La cuisine de l'appartement témoin de l'expo "La vie HLM" à Aubervilliers / © AMuLoP
La cuisine de l’appartement témoin de l’expo « La vie HLM » à Aubervilliers / © AMuLoP

Comment vivait-on dans un HLM de la banlieue parisienne dans les années 60 ? En ouvrant les portes d'un appartement reconstitué au sein de la cité Émile-Dubois à Aubervilliers, l'association AMuLoP plonge le visiteur dans l'histoire du logement populaire.

À la cité Émile-Dubois à Aubervilliers (Seine-Saint-Denis), franchir la porte de l’appartement 176 provoque un léger vertige. Dans le salon, le poste de TSF attend d’être allumé. Dans la cuisine, le buffet Norma fait face à la table en Formica. Sur le rebord de l’évier, un paquet de Persavon guette l’heure du lavage des mains. Dans la chambre des enfants, les Bibliothèque rose et verte voisinent avec un 45 tours d’Adamo. Bienvenue en 1967, chez la famille Croisille. Une famille qui a véritablement habité la cité durant les Trente Glorieuses.

Elle est pas blême, l’histoire du HLM

L’appartement 176 s’inscrit dans l’exposition « La vie HLM », imaginée par l’AMuLoP, l’Association pour un musée du logement populaire. Comme son nom le laisse entendre, l’association milite pour la création d’un lieu pérenne consacré à l’habitat populaire. « Parmi nous, il y a beaucoup d’enseignants du secondaire », raconte Sébastien Radouan, enseignant-chercheur à l’École nationale supérieure d’architecture Paris-Villette et coordinateur scientifique du projet. « Ce passé du logement populaire est non seulement méconnu mais aussi peu valorisé. Or, pour certains élèves, comment s’ancrer dans une société quand on ne sait pas d’où l’on vient ? »

Pour monter ce projet, l’AMuLoP s’est inspirée du Tenement Museum de New York. « Le tenement est une typologie du bâti new-yorkais qui a vu se succéder les vagues migratoires », éclaire Sébastien Radouan. À terme, l’association souhaiterait installer le musée dans un bâtiment emblématique qui embrasse l’histoire de l’habitat de la révolution industrielle jusqu’à aujourd’hui. Pour que ce musée voie le jour, l’exposition a une mission décisive : « Nous croyons en l’écho qu’elle peut avoir pour convaincre les décideurs politiques et financiers. »

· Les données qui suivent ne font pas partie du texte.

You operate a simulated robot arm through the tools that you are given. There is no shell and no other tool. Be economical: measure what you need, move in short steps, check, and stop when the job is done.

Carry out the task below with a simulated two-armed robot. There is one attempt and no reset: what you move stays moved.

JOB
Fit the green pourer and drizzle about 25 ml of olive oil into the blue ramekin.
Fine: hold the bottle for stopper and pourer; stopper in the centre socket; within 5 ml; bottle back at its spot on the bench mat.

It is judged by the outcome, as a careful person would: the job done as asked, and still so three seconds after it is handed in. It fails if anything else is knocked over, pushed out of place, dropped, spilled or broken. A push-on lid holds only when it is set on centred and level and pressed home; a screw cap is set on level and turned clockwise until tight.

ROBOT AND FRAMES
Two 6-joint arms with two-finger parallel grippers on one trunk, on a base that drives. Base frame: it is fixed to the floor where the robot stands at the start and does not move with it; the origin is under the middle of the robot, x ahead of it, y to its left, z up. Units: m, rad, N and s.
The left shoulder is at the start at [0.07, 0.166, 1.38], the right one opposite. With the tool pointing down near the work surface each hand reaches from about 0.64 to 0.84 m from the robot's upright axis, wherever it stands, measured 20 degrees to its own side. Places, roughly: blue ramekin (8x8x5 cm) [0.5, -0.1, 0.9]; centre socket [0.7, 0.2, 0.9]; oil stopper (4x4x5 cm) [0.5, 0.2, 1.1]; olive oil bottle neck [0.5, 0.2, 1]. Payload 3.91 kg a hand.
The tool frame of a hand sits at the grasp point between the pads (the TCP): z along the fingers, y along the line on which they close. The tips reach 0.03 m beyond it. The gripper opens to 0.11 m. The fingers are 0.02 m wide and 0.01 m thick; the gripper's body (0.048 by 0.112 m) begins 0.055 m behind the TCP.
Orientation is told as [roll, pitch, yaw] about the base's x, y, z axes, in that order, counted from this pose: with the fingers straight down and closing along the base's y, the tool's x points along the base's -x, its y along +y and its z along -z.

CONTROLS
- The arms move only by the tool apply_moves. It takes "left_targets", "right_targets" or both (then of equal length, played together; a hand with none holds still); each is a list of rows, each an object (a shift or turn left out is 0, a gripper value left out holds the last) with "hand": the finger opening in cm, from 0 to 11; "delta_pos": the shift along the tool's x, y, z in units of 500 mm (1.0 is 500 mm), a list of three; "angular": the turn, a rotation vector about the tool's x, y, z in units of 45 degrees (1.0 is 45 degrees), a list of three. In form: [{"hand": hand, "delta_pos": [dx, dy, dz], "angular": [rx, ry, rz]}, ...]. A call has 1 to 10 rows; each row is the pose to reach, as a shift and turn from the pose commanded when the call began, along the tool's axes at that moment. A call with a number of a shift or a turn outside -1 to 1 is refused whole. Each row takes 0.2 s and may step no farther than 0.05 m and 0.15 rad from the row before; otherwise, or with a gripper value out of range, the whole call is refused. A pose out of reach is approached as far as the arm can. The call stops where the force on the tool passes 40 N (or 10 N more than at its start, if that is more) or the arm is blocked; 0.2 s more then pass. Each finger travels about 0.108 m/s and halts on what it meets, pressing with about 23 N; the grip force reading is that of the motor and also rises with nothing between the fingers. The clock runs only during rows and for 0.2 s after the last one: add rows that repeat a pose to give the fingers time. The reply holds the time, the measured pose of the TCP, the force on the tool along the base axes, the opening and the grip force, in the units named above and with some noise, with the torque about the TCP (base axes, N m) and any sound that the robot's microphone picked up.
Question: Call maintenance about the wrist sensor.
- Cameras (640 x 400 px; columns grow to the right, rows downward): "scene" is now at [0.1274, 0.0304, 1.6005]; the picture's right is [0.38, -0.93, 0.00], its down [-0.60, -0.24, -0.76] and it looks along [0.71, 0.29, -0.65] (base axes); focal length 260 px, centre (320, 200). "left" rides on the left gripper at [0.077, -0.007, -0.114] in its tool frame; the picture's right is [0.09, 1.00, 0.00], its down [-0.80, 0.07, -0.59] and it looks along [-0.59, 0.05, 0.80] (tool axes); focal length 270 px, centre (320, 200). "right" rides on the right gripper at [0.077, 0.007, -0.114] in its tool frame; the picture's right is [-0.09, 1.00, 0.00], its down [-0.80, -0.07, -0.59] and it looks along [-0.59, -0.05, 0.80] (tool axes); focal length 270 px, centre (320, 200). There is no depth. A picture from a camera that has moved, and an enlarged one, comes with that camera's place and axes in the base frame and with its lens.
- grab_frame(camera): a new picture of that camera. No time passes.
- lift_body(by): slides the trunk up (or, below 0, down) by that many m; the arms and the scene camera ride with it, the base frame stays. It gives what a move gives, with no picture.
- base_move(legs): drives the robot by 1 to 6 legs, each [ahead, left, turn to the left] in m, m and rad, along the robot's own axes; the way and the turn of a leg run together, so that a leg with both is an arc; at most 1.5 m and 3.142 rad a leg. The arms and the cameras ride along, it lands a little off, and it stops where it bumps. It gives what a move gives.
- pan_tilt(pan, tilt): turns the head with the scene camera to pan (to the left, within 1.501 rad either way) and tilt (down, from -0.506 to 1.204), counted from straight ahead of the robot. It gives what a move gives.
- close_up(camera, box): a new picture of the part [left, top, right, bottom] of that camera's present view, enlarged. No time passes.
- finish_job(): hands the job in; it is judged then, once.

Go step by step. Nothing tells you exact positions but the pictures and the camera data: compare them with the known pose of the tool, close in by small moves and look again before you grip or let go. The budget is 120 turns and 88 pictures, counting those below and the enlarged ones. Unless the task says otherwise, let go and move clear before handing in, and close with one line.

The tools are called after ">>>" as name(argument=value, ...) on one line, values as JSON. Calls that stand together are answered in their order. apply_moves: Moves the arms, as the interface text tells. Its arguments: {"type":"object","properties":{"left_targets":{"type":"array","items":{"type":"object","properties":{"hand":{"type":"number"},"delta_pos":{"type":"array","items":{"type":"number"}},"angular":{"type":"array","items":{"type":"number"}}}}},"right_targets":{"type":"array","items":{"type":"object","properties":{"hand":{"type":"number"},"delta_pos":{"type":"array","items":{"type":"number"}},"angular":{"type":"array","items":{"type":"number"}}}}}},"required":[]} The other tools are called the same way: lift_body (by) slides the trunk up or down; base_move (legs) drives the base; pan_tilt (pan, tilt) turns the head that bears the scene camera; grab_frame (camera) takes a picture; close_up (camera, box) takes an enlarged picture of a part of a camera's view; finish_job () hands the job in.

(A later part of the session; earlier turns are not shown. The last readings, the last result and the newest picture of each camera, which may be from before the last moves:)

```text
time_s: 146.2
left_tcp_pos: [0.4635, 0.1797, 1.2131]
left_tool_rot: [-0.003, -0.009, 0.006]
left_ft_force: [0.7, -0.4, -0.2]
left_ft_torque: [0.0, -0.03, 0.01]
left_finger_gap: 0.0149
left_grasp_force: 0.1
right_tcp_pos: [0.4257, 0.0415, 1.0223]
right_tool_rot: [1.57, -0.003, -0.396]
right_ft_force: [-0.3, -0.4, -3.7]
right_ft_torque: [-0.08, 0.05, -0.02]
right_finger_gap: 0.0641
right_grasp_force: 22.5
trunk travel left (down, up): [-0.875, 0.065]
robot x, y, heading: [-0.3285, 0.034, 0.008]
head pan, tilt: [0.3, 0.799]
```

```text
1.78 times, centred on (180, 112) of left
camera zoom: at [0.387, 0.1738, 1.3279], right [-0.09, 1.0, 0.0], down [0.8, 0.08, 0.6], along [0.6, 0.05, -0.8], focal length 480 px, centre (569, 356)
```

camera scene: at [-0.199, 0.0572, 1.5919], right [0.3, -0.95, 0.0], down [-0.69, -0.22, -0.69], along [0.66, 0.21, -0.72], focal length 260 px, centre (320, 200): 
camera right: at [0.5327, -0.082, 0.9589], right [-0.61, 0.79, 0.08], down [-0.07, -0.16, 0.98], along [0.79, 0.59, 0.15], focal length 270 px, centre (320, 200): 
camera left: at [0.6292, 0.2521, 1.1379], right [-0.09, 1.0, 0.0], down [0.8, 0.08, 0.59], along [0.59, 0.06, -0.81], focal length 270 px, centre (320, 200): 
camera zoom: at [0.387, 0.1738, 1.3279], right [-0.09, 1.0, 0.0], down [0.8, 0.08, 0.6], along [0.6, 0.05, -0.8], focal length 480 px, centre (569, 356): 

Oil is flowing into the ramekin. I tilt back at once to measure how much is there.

Un exposition qui se déploie dans trois appartements de la cité Émile-Dubois, prêtés par l’Office public HLM de la ville d’Aubervilliers. Le premier héberge le site d’accueil où l’on peut se plonger dans l’histoire urbaine d’Aubervilliers et, plus spécifiquement, la naissance de la cité, avec une maquette, des documents et des témoignages filmés d’anciens habitants. Ensuite, à chacun sa visite : soit celle intitulée « Trois familles, une histoire des quartiers populaires » soit celle consacrée aux Croisille, « Histoire d’une famille ouvrière ».

L'appartement témoin de l'expo "La vie HLM" à Aubervilliers / © AMuLoP
© AMuLoP

« C’est Versailles, ici ! »

Au-delà de la sensation étonnante de se retrouver propulsé en pleine année 1967 dans l’intimité de la famille Croisille, c’est le dispositif même qui séduit. Une guide nous fait déambuler de pièce en pièce en nous contant l’histoire des Croisille et des politiques sociales. Grâce à un impressionnant travail de plongée dans les archives, voici qu’apparaît sous nos yeux la lettre de remerciements de Jacqueline Croisille au maire d’Aubervilliers quand elle apprend qu’un logement leur a été attribué : « Il ne pouvait y avoir mieux comme cadeau de Noël ! », écrit-elle à l’édile. Il faut dire que, avant d’arriver dans les 51 m2 de la cité Émile-Dubois, la famille vit durant plusieurs années dans un logement insalubre de 9 m2, « sans eau ni gaz », comme le stipule un rapport social. D’où l’exclamation de joie de Jacques, le père, quand il franchit pour la première fois le seuil de son nouveau logement : « C’est Versailles, ici ! » Et on sourit devant le rapport dont Gérard, le fils de la famille, fait l’objet de la part du gardien de la cité. L’adolescent lui a, visiblement, « fait de la main un geste grossier et significatif ».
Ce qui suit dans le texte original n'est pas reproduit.